The Quakers handled extended pressure well.

It looked for a second early on like Penn’s game Monday would be a repeat of its sloppy first half against Maryland Eastern Shore, when the Red and Blue gave the ball away 12 times in the first half alone.

The Quakers’ second possession wound up as a live-ball turnover from freshman Tyler Perkins, which created a runout that ended in a Bison three-pointer.

But Penn eventually navigated Howard’s full-court run and jump press with ease. Perkins specifically made a nice escape out of one halfcourt trap.

The Quakers wound up generating a bunch of open looks from deep when they escaped the traps. It goes to show just how strong Penn’s current starting five of Perkins, Slajchert, Sam Brown, George Smith and Nick Spinoso is. At any given time, there are four players capable of shooting threes at a high percentage on the floor.

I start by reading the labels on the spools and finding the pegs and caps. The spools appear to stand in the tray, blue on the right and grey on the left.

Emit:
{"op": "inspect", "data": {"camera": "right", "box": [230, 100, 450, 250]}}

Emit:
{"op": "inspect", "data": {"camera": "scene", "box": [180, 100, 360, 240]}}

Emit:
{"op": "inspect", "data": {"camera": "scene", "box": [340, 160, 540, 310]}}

Double-team someone at your own risk.

Clark Slajchert looks bound for All-Ivy First Team honors.

When Jordan Dingle, the nation’s second-leading scorer, entered the transfer portal this offseason, it became apparent that Slajchert was going to need to become Penn’s alpha scorer.

In a column dashed off after Dingle revealed his intention to leave, this author wrote for Ivy Hoops Online: ‘It’s not fair to expect Slajchert to average 20 points a night, but could he average 15 to 18 points? That’s certainly possible.’

So far, Slajchert is exceeding that projected range. He’s averaging 19.2 points per game and is shooting 50.9% from the floor. He’s already taken and made more three-pointers than he did over the course of his entire 2021-22 sophomore season.

What’s even more surprising is that thus far, Slajchert is outperforming Dingle — now at St. John’s — in almost every meaningful offensive metric.

Per KenPom, Slajchert has an offensive rating of 115.2 points per 100 possessions, a 57.6% effective field-goal percentage (a stat that weighs three-pointers more heavily than two-pointers), an assist rate of 19.6% and a turnover rate of 17%.

Dingle has an offensive rating of 104.5 points per 100 possessions, a 51.1% effective field-goal percentage, an assist rate of 8.6% and a turnover rate of 20.1%.

Take those numbers with several grains of salt. Slajchert has a slightly higher usage rate, and Dingle has played against a harder slate of opponents.

What they do show, though, is that Penn has functioned offensively just fine without Dingle.

Howard is an easy team to cheer for.

The most memorable moment of Monday night’s game came after the final buzzer sounded. Former Penn guard Jelani Williams — now a graduate student at Howard — joined his former teammates in the singing of “The Red and Blue” before the fans.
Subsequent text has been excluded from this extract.